12003 and 2004 are the only years in which some firms reported under both historical cost and inflation accounting, and some other firms reported under voluntary IFRS. Since the year is kept constant, we get stronger results in Panel D. Comparisons for only year 2003 provide similar significant differences.


2Z* value for the significance of the difference between R2 under historical cost (2003–2004) versus R2 under inflation accounting (2003–2004) is calculated using Cramer’s [51] procedure and it is significant at α = 0.05.


3Z* value for the significance of the difference between R2 under historical cost (2003–2004) versus R2 under voluntary IFRS (2003–2004) is calculated using Cramer’s [51] procedure and it is significant at α = 0.01.


Table 4 depicts the results for each separate reform that took place one after the other starting 2003. We use subgroup analyses and pooled regressions with interaction terms for specific reforms and reform periods. Panel A includes subgroup comparisons of regression results on companies using the different accounting methods. Compared to a large 11-year sample of 900 firm-year observations under HC, value relevance (R2) significantly drops for firms using inflation accounting in 2003–2004 from 87 to 83%, but then significantly increases under voluntary IFRS. The increase in R2 is significant compared to both HC and inflation accounting. However, no significant difference in value relevance is observed between voluntary versus mandatory IFRS periods and accordingly, we reject H6.

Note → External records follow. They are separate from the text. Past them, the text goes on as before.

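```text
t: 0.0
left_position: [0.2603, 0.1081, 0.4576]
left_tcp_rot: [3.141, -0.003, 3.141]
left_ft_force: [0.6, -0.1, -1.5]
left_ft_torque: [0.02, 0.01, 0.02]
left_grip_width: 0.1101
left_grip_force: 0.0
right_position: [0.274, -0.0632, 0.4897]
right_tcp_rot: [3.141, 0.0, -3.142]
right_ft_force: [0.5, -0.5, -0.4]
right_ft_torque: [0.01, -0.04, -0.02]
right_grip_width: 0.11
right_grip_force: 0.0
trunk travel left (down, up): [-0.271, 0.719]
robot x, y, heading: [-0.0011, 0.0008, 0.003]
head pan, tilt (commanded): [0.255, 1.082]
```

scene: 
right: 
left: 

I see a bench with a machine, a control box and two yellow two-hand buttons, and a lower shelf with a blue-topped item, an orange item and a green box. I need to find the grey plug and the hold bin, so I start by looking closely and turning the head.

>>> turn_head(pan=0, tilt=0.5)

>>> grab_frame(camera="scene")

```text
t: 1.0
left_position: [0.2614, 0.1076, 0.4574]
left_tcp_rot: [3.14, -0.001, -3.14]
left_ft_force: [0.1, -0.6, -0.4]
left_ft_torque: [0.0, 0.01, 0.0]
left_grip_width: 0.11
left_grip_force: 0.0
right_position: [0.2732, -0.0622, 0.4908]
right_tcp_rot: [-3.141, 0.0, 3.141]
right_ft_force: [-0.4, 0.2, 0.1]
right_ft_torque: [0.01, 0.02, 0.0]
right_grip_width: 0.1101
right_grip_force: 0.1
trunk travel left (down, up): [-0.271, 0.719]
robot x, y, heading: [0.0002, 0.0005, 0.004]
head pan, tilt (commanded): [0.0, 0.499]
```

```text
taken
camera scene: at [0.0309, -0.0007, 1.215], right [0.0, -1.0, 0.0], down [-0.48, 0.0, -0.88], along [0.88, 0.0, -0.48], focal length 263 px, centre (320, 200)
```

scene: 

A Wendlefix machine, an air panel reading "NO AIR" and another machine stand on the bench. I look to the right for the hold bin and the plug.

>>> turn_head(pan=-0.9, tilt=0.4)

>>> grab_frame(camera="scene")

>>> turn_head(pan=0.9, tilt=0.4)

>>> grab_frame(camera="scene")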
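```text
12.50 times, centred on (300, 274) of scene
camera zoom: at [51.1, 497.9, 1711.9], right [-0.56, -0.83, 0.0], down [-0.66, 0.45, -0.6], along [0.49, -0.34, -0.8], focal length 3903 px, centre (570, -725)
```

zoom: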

Next, we pool all the firms using HC, inflation accounting, and IFRS across our sample period and estimate a regression model with different interaction dummies for firms using inflation accounting and both mandatory and voluntary IFRS to see the incremental impact of these two reforms on the coefficients of NI and BV. In Panel B, we again observe that inflation accounting significantly decreases the value relevance of NI, while it significantly increases that of BV. In contrast, IFRS does not significantly impact the already significant coefficients of BV or NI. To compare the incremental change in value relevance under IFRS compared to inflation accounting, we next pool the firms using these methods between 2002 and 2006 and use interaction dummies with BV and NI, which acquire a value of 1 if the firm has used IFRS during this time period. The results in Panel C strongly indicate that IFRS significantly increases (α = 0.00) the insignificant coefficient of NI under inflation accounting and hence makes it significant and significantly reduces (again at α = 0.00) the highly significant value relevance of BV under inflation accounting.

In Panel D, we use subsample tests to evaluate the difference in value relevance under historical cost versus inflation accounting versus voluntary IFRS, all measured during the early reform years of 2003 and 2004. These two years are the only ones some firms reported under both historical cost and inflation accounting while some other firms voluntarily reported under IFRS. Since the years are held constant, we expect stronger results in Panel D. Compared to local historical cost standards, inflation-adjusted NI and BV are significantly more value relevant as the adjusted R2 of 89% is significantly higher at α = 0.05 compared to 62% for firms using HC. Similarly, overall value relevance, measured by the significance of the difference in adjusted R2, is significantly higher at α = 0.05 under voluntary IFRS than under HC. To summarize Table 4, historical cost NI and BV have been value relevant across our sample period. Inflation accounting required and experimented with for only 2 years has significantly increased (decreased) the value relevance of BV (NI), whereas IFRS regulation leads to increase in value relevance for NI and not for BV.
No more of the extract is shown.